====== Input material

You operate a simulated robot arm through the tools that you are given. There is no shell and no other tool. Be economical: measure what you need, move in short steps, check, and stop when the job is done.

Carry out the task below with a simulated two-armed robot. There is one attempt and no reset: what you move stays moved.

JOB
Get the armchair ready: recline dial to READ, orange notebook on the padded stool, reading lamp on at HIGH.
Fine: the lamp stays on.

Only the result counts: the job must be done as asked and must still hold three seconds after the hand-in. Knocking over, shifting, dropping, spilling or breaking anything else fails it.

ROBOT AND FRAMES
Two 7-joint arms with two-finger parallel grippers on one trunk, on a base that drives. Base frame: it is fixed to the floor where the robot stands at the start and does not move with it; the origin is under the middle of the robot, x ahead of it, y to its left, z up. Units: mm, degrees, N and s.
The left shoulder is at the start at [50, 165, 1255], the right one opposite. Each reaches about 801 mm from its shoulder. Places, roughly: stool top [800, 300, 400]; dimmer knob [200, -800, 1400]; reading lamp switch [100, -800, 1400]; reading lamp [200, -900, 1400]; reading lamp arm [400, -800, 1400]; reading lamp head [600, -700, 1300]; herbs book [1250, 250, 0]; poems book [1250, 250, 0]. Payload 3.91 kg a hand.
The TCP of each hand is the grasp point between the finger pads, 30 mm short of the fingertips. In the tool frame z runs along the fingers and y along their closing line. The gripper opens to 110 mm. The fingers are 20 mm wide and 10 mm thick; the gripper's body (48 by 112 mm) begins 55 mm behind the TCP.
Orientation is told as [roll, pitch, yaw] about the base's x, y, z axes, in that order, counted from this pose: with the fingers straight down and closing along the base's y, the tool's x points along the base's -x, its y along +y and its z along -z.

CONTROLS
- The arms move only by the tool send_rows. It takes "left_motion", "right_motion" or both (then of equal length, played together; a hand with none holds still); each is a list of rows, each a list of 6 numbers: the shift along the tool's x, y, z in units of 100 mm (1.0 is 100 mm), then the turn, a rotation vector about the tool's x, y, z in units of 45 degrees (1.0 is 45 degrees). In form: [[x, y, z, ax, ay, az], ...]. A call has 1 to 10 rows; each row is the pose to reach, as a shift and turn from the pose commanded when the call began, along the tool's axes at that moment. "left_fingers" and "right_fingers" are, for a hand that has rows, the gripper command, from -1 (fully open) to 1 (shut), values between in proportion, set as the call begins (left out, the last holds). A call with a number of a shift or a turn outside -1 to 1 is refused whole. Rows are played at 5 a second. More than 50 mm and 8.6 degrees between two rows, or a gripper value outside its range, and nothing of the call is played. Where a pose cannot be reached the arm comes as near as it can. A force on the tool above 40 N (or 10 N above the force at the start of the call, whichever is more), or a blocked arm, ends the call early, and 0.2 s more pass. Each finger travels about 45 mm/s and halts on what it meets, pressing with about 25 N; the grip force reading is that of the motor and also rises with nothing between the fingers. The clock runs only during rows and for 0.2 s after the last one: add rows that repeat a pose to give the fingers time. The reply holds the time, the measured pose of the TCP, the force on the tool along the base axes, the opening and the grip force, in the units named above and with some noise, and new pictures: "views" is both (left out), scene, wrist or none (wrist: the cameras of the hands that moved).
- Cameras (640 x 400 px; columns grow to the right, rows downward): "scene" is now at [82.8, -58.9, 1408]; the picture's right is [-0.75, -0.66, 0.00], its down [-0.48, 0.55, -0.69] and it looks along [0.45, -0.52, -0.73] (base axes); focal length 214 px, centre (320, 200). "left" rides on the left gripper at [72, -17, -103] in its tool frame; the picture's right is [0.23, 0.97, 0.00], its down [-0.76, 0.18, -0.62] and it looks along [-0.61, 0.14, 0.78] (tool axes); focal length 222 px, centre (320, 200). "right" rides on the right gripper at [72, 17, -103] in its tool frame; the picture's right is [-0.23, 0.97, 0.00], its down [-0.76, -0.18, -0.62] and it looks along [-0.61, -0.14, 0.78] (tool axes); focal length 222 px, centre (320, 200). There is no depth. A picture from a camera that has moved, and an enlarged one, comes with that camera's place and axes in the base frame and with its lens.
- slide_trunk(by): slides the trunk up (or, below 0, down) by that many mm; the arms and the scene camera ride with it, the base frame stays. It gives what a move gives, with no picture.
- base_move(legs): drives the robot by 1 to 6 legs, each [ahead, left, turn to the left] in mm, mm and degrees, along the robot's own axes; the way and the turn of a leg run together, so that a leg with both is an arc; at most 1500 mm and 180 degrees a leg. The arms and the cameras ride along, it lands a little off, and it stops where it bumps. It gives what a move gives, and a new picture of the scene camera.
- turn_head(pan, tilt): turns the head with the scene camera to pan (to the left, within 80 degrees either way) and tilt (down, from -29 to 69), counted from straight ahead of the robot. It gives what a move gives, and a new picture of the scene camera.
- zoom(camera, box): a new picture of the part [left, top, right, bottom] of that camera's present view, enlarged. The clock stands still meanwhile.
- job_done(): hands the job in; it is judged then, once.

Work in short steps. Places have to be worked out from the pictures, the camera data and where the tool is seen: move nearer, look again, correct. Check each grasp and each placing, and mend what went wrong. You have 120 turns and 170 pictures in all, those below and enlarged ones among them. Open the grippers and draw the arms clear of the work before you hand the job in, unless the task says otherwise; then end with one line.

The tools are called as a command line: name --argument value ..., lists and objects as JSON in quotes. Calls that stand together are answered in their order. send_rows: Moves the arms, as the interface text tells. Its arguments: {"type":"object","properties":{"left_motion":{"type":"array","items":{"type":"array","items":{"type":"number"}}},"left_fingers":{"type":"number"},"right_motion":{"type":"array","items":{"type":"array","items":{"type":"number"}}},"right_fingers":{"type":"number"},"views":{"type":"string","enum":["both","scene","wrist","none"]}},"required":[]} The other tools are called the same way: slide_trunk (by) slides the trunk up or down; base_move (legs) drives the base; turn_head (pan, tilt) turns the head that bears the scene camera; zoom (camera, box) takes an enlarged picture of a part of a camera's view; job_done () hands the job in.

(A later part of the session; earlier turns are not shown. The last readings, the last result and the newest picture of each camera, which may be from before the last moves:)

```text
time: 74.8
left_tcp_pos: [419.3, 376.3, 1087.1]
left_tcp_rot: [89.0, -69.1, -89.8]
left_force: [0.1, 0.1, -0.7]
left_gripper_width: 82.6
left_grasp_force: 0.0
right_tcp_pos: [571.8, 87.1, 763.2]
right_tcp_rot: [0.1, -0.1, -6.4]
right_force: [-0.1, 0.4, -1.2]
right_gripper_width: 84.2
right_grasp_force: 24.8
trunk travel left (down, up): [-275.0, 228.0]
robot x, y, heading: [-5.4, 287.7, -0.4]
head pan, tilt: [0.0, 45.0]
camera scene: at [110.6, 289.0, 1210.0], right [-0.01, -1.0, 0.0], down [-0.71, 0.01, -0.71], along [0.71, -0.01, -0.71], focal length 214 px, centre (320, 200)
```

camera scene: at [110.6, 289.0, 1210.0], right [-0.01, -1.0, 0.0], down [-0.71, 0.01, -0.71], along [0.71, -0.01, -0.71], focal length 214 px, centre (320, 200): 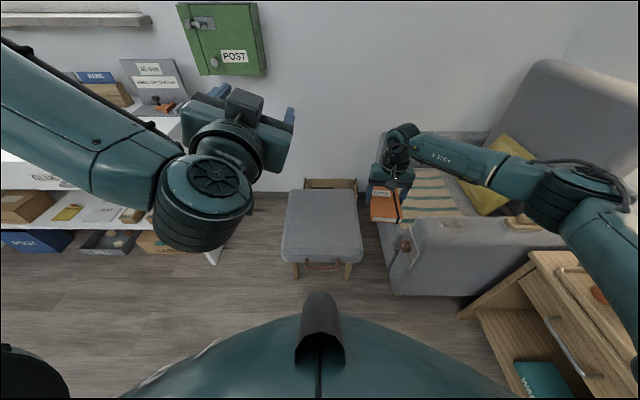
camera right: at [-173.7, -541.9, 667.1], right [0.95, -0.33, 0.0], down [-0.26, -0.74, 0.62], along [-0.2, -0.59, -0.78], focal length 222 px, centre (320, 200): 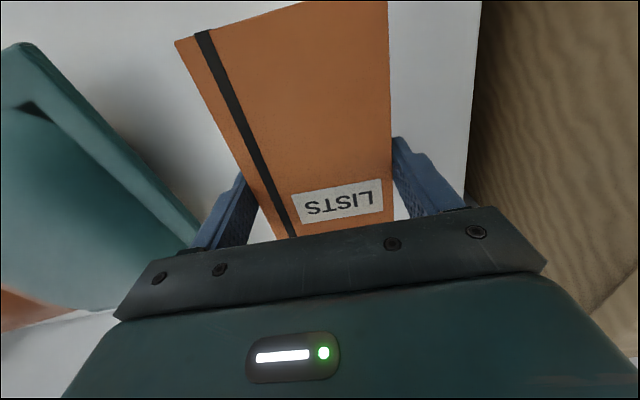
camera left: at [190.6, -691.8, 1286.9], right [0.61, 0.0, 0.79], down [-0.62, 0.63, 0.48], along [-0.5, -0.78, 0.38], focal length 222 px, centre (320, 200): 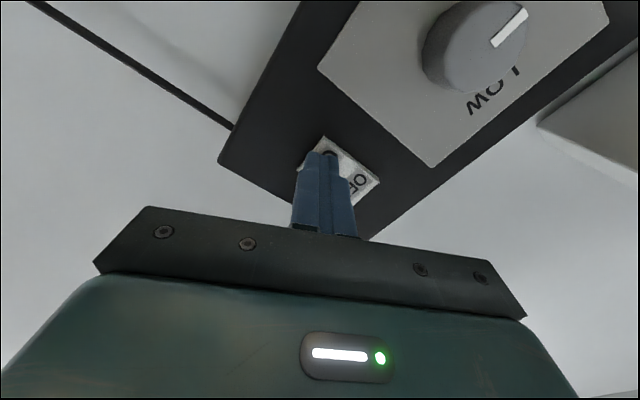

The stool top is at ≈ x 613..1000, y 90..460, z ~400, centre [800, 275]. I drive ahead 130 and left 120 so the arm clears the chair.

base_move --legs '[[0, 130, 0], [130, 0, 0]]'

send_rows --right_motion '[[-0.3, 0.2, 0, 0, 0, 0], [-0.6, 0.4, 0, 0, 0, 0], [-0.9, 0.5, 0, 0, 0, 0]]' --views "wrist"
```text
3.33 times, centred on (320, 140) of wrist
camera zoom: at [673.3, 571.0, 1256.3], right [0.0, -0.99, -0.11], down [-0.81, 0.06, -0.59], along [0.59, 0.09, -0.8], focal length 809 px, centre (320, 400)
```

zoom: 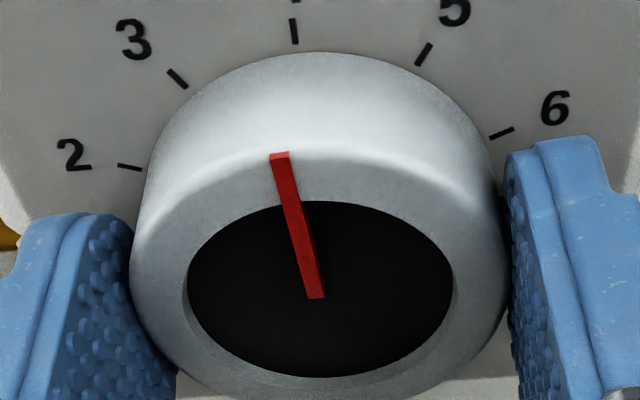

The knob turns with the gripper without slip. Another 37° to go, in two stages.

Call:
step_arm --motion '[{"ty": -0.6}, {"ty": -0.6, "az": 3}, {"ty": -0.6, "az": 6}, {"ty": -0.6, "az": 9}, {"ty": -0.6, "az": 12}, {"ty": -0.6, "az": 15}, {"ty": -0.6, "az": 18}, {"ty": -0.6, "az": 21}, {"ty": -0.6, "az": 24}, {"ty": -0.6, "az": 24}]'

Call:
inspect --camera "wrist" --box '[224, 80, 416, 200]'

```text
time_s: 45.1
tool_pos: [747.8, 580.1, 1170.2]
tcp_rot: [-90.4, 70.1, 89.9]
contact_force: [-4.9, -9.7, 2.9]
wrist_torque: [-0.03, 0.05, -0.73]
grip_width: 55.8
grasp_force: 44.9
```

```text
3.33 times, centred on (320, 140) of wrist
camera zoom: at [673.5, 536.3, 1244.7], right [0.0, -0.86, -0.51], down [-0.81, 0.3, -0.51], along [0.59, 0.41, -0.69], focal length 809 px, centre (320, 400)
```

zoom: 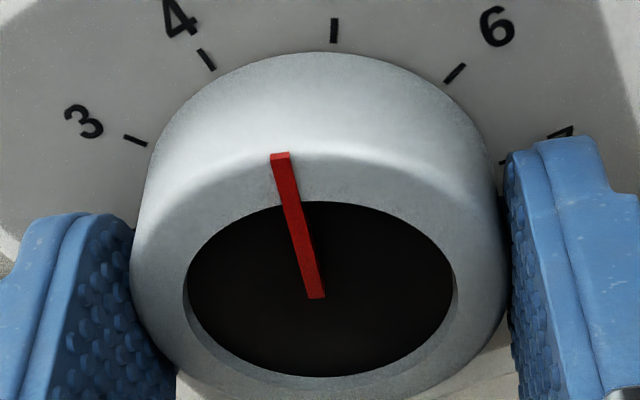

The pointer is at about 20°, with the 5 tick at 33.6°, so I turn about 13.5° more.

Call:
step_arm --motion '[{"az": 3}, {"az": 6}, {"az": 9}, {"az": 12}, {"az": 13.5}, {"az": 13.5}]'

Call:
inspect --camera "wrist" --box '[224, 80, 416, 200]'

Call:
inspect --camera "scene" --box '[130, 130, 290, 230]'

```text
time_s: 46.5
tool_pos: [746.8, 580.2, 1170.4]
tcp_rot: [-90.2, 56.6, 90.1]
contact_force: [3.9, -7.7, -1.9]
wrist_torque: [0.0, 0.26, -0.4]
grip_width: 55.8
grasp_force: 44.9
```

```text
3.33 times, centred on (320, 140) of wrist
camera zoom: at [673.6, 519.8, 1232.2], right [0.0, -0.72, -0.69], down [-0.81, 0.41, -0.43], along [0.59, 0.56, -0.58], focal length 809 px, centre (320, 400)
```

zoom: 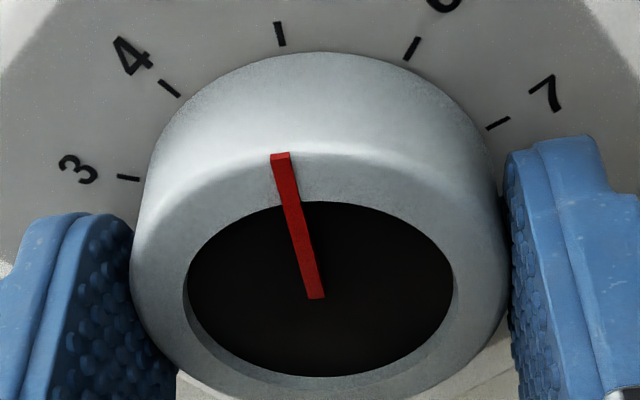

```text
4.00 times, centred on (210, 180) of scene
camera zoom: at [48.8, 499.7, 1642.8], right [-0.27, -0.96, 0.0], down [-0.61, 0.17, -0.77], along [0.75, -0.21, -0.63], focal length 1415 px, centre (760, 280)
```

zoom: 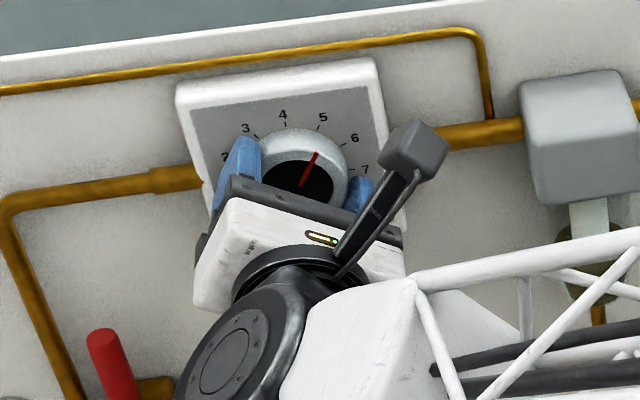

============

» Problem description
Gather up every line in the data above that contains the word "stands", copying each one.

» Finished answer
Two 7-joint arms with two-finger parallel grippers on one trunk, on a base that drives. Base frame: it is fixed to the floor where the robot stands at the start and does not move with it; the origin is under the middle of the robot, x ahead of it, y to its left, z up. Units: mm, degrees, N and s.
- zoom(camera, box): a new picture of the part [left, top, right, bottom] of that camera's present view, enlarged. The clock stands still meanwhile.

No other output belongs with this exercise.